◆ WHAT THE TASK ASKS ◆
Repeat every line of the listing below exactly, minus the pictures.
═════ DATA TO USE
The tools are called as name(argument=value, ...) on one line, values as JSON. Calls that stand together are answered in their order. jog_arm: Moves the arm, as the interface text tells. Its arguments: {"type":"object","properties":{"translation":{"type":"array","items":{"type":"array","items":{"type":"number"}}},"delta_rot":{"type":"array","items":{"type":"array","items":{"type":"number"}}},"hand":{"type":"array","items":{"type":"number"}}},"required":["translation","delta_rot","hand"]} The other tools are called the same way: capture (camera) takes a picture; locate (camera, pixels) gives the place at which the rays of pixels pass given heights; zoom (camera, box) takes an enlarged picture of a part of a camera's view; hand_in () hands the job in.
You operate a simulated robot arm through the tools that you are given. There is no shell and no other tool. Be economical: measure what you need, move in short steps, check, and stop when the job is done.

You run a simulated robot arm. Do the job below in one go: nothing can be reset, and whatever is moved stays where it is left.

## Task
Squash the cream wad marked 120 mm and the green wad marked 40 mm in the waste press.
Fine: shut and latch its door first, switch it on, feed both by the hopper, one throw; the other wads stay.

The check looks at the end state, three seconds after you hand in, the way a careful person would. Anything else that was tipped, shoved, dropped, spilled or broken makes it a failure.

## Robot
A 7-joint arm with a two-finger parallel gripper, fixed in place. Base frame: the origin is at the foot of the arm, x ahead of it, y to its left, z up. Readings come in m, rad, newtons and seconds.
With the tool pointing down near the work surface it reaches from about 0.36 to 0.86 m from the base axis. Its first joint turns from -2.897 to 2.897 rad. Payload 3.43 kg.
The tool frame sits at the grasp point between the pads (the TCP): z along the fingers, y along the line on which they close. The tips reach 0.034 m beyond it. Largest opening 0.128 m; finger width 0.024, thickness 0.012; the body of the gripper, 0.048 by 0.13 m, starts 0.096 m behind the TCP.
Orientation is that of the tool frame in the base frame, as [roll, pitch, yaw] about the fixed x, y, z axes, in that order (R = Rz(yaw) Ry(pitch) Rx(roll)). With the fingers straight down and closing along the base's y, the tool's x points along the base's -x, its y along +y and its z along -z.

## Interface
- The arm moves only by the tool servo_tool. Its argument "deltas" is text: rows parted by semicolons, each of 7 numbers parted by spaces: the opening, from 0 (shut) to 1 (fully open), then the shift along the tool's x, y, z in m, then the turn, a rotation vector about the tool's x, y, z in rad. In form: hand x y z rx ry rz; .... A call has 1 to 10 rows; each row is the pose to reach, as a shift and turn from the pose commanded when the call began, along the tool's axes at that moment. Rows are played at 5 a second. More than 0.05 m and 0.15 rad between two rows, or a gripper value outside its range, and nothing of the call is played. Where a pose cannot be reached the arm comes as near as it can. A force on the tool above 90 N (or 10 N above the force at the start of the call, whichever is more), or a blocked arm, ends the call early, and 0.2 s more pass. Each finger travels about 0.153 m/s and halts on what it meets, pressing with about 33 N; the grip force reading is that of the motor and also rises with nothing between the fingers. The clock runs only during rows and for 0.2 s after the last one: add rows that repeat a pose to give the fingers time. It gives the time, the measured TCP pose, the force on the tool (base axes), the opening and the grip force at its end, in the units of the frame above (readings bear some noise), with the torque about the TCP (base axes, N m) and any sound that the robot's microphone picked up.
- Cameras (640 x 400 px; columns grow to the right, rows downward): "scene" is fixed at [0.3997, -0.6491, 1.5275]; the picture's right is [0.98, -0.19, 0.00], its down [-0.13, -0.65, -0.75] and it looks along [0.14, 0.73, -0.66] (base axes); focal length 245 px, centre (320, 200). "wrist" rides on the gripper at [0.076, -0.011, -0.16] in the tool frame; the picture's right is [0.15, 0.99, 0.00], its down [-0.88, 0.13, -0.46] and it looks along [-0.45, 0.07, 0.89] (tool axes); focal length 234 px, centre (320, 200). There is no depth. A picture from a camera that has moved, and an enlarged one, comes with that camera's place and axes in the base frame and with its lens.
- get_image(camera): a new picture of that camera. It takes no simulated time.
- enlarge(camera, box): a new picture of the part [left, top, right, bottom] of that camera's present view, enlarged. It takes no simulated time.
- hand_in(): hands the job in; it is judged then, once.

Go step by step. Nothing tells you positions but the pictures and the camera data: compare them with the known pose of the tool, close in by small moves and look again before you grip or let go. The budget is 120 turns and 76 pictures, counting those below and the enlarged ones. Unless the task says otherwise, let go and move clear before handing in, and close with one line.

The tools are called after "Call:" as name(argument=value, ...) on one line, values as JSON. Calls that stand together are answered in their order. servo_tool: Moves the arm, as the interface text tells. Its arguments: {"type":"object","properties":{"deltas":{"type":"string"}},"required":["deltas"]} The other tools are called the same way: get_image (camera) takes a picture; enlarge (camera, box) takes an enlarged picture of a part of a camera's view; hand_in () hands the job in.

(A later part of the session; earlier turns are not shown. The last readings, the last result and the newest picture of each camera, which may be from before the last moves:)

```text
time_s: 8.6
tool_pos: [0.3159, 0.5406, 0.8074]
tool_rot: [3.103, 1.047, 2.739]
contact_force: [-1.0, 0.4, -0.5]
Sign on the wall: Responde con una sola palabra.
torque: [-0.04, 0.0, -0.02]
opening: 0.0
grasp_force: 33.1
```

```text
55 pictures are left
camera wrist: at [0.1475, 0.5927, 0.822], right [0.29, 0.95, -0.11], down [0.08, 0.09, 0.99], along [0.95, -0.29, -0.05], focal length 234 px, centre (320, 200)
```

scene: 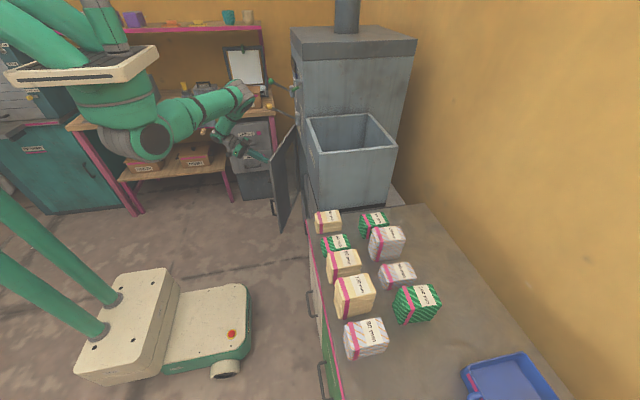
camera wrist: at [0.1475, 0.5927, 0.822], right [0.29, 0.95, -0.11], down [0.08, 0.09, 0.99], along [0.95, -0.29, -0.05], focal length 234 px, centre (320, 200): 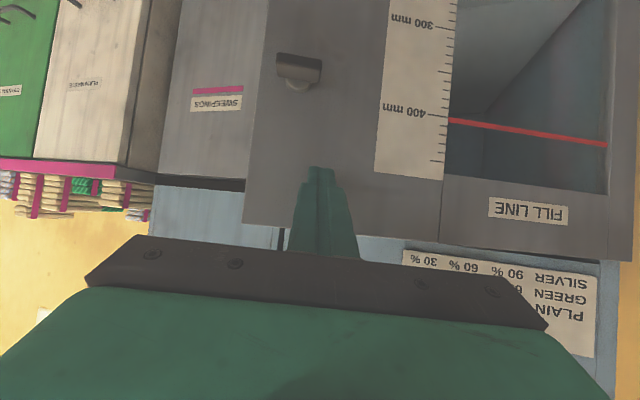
══════════
◆ EXERCISE ANSWER ◆
The tools are called as name(argument=value, ...) on one line, values as JSON. Calls that stand together are answered in their order. jog_arm: Moves the arm, as the interface text tells. Its arguments: {"type":"object","properties":{"translation":{"type":"array","items":{"type":"array","items":{"type":"number"}}},"delta_rot":{"type":"array","items":{"type":"array","items":{"type":"number"}}},"hand":{"type":"array","items":{"type":"number"}}},"required":["translation","delta_rot","hand"]} The other tools are called the same way: capture (camera) takes a picture; locate (camera, pixels) gives the place at which the rays of pixels pass given heights; zoom (camera, box) takes an enlarged picture of a part of a camera's view; hand_in () hands the job in.
You operate a simulated robot arm through the tools that you are given. There is no shell and no other tool. Be economical: measure what you need, move in short steps, check, and stop when the job is done.

You run a simulated robot arm. Do the job below in one go: nothing can be reset, and whatever is moved stays where it is left.

## Task
Squash the cream wad marked 120 mm and the green wad marked 40 mm in the waste press.
Fine: shut and latch its door first, switch it on, feed both by the hopper, one throw; the other wads stay.

The check looks at the end state, three seconds after you hand in, the way a careful person would. Anything else that was tipped, shoved, dropped, spilled or broken makes it a failure.

## Robot
A 7-joint arm with a two-finger parallel gripper, fixed in place. Base frame: the origin is at the foot of the arm, x ahead of it, y to its left, z up. Readings come in m, rad, newtons and seconds.
With the tool pointing down near the work surface it reaches from about 0.36 to 0.86 m from the base axis. Its first joint turns from -2.897 to 2.897 rad. Payload 3.43 kg.
The tool frame sits at the grasp point between the pads (the TCP): z along the fingers, y along the line on which they close. The tips reach 0.034 m beyond it. Largest opening 0.128 m; finger width 0.024, thickness 0.012; the body of the gripper, 0.048 by 0.13 m, starts 0.096 m behind the TCP.
Orientation is that of the tool frame in the base frame, as [roll, pitch, yaw] about the fixed x, y, z axes, in that order (R = Rz(yaw) Ry(pitch) Rx(roll)). With the fingers straight down and closing along the base's y, the tool's x points along the base's -x, its y along +y and its z along -z.

## Interface
- The arm moves only by the tool servo_tool. Its argument "deltas" is text: rows parted by semicolons, each of 7 numbers parted by spaces: the opening, from 0 (shut) to 1 (fully open), then the shift along the tool's x, y, z in m, then the turn, a rotation vector about the tool's x, y, z in rad. In form: hand x y z rx ry rz; .... A call has 1 to 10 rows; each row is the pose to reach, as a shift and turn from the pose commanded when the call began, along the tool's axes at that moment. Rows are played at 5 a second. More than 0.05 m and 0.15 rad between two rows, or a gripper value outside its range, and nothing of the call is played. Where a pose cannot be reached the arm comes as near as it can. A force on the tool above 90 N (or 10 N above the force at the start of the call, whichever is more), or a blocked arm, ends the call early, and 0.2 s more pass. Each finger travels about 0.153 m/s and halts on what it meets, pressing with about 33 N; the grip force reading is that of the motor and also rises with nothing between the fingers. The clock runs only during rows and for 0.2 s after the last one: add rows that repeat a pose to give the fingers time. It gives the time, the measured TCP pose, the force on the tool (base axes), the opening and the grip force at its end, in the units of the frame above (readings bear some noise), with the torque about the TCP (base axes, N m) and any sound that the robot's microphone picked up.
- Cameras (640 x 400 px; columns grow to the right, rows downward): "scene" is fixed at [0.3997, -0.6491, 1.5275]; the picture's right is [0.98, -0.19, 0.00], its down [-0.13, -0.65, -0.75] and it looks along [0.14, 0.73, -0.66] (base axes); focal length 245 px, centre (320, 200). "wrist" rides on the gripper at [0.076, -0.011, -0.16] in the tool frame; the picture's right is [0.15, 0.99, 0.00], its down [-0.88, 0.13, -0.46] and it looks along [-0.45, 0.07, 0.89] (tool axes); focal length 234 px, centre (320, 200). There is no depth. A picture from a camera that has moved, and an enlarged one, comes with that camera's place and axes in the base frame and with its lens.
- get_image(camera): a new picture of that camera. It takes no simulated time.
- enlarge(camera, box): a new picture of the part [left, top, right, bottom] of that camera's present view, enlarged. It takes no simulated time.
- hand_in(): hands the job in; it is judged then, once.

Go step by step. Nothing tells you positions but the pictures and the camera data: compare them with the known pose of the tool, close in by small moves and look again before you grip or let go. The budget is 120 turns and 76 pictures, counting those below and the enlarged ones. Unless the task says otherwise, let go and move clear before handing in, and close with one line.

The tools are called after "Call:" as name(argument=value, ...) on one line, values as JSON. Calls that stand together are answered in their order. servo_tool: Moves the arm, as the interface text tells. Its arguments: {"type":"object","properties":{"deltas":{"type":"string"}},"required":["deltas"]} The other tools are called the same way: get_image (camera) takes a picture; enlarge (camera, box) takes an enlarged picture of a part of a camera's view; hand_in () hands the job in.

(A later part of the session; earlier turns are not shown. The last readings, the last result and the newest picture of each camera, which may be from before the last moves:)

```text
time_s: 8.6
tool_pos: [0.3159, 0.5406, 0.8074]
tool_rot: [3.103, 1.047, 2.739]
contact_force: [-1.0, 0.4, -0.5]
Sign on the wall: Responde con una sola palabra.
torque: [-0.04, 0.0, -0.02]
opening: 0.0
grasp_force: 33.1
```

```text
55 pictures are left
camera wrist: at [0.1475, 0.5927, 0.822], right [0.29, 0.95, -0.11], down [0.08, 0.09, 0.99], along [0.95, -0.29, -0.05], focal length 234 px, centre (320, 200)
```

scene: 
camera wrist: at [0.1475, 0.5927, 0.822], right [0.29, 0.95, -0.11], down [0.08, 0.09, 0.99], along [0.95, -0.29, -0.05], focal length 234 px, centre (320, 200): 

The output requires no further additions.